Mr. Mukasey added that to open an investigation “would mean that the same department that authorized the program would now consider prosecuting someone who followed that advice.”

Terrified of appearing weak on national security, Congress tacitly endorsed the attorney general’s ill-conceived pronouncement. The law raises no obstacle to investigating or prosecuting the CIA’s waterboarding as torture, even if its legality had been vetted by OLC. Ignorance of the law is no defense, especially when invoked by government officials obligated to know and to uphold the law. CIA interrogators either knew or should have known that waterboarding was criminal irrespective of contrary advice.
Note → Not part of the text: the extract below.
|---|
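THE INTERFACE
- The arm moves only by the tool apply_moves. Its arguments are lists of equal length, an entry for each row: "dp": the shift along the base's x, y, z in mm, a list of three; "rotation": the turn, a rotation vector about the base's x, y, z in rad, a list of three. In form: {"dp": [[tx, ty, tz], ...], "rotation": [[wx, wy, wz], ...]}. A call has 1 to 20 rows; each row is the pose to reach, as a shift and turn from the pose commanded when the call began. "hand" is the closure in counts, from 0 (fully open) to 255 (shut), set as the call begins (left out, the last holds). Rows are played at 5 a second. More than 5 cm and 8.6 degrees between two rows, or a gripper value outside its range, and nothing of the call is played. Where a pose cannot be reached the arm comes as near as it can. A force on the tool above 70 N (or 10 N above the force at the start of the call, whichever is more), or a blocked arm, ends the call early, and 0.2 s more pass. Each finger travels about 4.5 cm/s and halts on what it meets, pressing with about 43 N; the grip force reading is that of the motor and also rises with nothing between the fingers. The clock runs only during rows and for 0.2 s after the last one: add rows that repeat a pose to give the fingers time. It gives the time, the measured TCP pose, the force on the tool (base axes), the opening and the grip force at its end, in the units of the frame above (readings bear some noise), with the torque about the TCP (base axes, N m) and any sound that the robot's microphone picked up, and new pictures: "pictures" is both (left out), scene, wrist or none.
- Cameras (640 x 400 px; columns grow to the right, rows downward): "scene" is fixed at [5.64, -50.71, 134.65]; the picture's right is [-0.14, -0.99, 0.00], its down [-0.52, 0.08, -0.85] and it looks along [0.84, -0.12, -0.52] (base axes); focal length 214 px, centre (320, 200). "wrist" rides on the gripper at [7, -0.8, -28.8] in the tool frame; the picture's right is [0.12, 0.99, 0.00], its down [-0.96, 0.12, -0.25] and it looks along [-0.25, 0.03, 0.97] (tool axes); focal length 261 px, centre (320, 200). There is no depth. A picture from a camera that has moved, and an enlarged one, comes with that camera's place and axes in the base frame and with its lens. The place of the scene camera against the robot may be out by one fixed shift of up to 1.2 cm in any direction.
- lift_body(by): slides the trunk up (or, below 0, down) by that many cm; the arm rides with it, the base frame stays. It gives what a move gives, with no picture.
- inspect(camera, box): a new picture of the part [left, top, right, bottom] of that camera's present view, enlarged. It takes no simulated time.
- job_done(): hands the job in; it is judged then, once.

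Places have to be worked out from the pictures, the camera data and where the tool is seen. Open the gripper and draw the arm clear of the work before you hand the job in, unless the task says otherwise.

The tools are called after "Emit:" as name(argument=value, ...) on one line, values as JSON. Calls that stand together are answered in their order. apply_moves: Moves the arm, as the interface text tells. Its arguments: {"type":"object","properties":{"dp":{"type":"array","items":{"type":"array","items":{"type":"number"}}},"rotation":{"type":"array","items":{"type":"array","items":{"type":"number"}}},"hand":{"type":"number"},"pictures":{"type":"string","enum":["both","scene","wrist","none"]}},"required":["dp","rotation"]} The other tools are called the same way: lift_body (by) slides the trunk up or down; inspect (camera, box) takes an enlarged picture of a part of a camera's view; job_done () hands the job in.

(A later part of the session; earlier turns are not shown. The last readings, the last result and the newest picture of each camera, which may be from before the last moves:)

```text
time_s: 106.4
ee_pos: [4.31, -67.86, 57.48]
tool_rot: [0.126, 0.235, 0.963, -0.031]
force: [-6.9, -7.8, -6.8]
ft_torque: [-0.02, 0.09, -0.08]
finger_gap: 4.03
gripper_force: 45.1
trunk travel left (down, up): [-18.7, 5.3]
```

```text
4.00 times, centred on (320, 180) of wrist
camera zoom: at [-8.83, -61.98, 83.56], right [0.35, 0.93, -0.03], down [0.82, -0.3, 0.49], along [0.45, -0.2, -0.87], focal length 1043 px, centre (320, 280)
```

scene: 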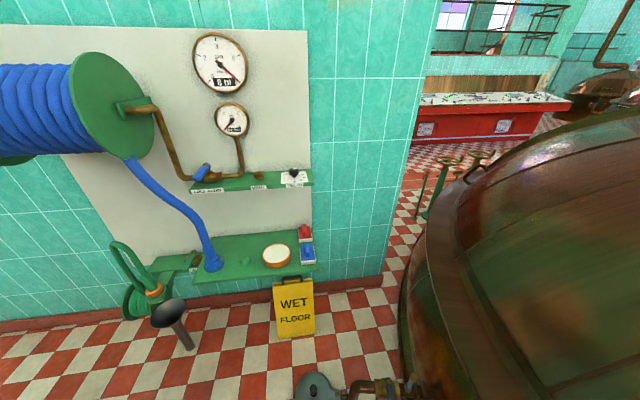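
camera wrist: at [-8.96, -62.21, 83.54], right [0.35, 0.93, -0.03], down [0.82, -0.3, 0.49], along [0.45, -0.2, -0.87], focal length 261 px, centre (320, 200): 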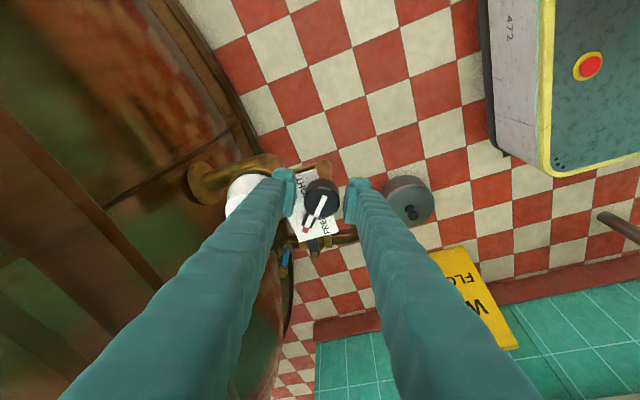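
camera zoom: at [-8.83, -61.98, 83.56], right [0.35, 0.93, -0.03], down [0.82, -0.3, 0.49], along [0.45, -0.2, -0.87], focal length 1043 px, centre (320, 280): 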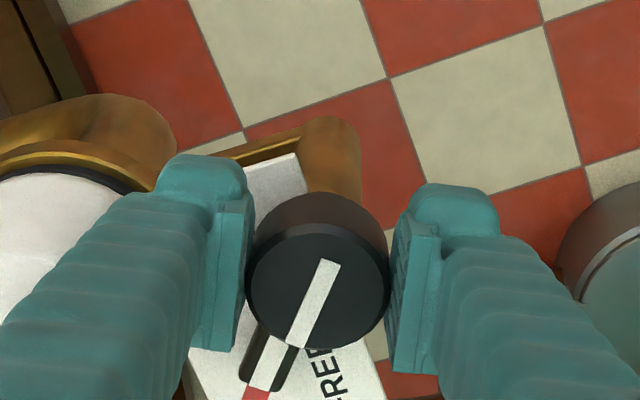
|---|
The federal criminal code unambiguously stipulates: “Whoever outside the United States commits or attempts to commit torture shall be fined under this title or imprisoned not more than 20 years, or both,” Jurisdiction over the offense attaches if “the alleged offender is a national of the United States.” Torture is defined as an act committed by a person acting under color of law “specifically intended to inflict severe physical or mental pain… upon another person within his custody or physical control.”

In turn, severe mental pain and suffering is defined as “prolonged mental harm” occasioned by “the threat of imminent death.” Waterboarding does precisely that.

It entails strapping a detainee to an inclined board with his head lower than his feet. Water is then poured over the detainee’s mouth and nose, which are covered with cellophane or cloth, to create a sensation of drowning, i.e., death by suffocation in water.

Waterboarding was an odious feature of the Spanish Inquisition. It has been uniformly prosecuted as torture by the United States military for more than a century. It has been condemned by the State Department when utilized by despots. Former Secretary of Homeland Security Tom Ridge has categorically denounced waterboarding as torture.

In a Memorandum Opinion prepared in August 2002 and otherwise, nevertheless, OLC advised the CIA that waterboarding would not violate the criminal prohibition against torture. That opinion was later repudiated by OLC in a Memorandum Opinion for the Deputy Attorney General dated Dec. 30, 2004. Moreover, OLC Opinions do not carry the authority of the attorney general, who speaks through opinions over his own name.

Mr. Mukasey erroneously asserted the “mistake of law” defense to justify shielding the CIA’s waterboarding from prosecution. As elaborated by the United States Court of Appeals for the District of Columbia Circuit in United States v. Barker (1976), the defense requires proof that the accused acted in reasonable reliance on the advice of government officials entrusted with enforcing the law that was violated. Ignorance of the law or following orders ordinarily does not excuse illegal conduct. In Barker, a divided court of appeals sustained a “mistake of law” defense asserted by “foot soldiers” in the Watergate debacle. Both had been recruited as private citizens by E. Howard Hunt, a White House official, to burglarize the office of Daniel Ellsberg’s psychiatrist purportedly to obtain national security information on an alleged traitor on behalf of the government.

The CIA officials implicated in waterboarding cannot claim the “mistake of law” protection of Barker. They were never ordered to employ waterboarding to extract information. They would not have been disciplined for desisting. Waterboarding is unnecessary for the collection of intelligence. The FBI and the military forswear the method. The CIA’s interrogators were versed in the law of torture, which hovers over their treatment of detainees. They were government officials sworn to uphold the law — not private citizens as in Barker — and the illegality of waterboarding was clear. They could have insisted on an official opinion of the attorney general, as opposed to a less authoritative OLC memorandum.

If equities militate in favor of leniency, President Bush may pardon the CIA’s offenders, even before indictment, and accept full political responsibility. But the standards of government behavior should not be softened if the rule of law is to be honored.

During Watergate, the following exchange occurred between Sen. Herman Talmadge, Georgia Democrat, and White House adviser John Ehrlichman over the claim that the president could break and enter homes to protect the national security:

Sen. Talmadge: Do you remember when we were in law school, we studied a famous principle of law that came from England and also is well known in this country, that no matter how humble a man’s cottage is, that even the King of England cannot enter without his consent?

Mr. Ehrlichman: I am afraid that has been considerably eroded over the years, has it not?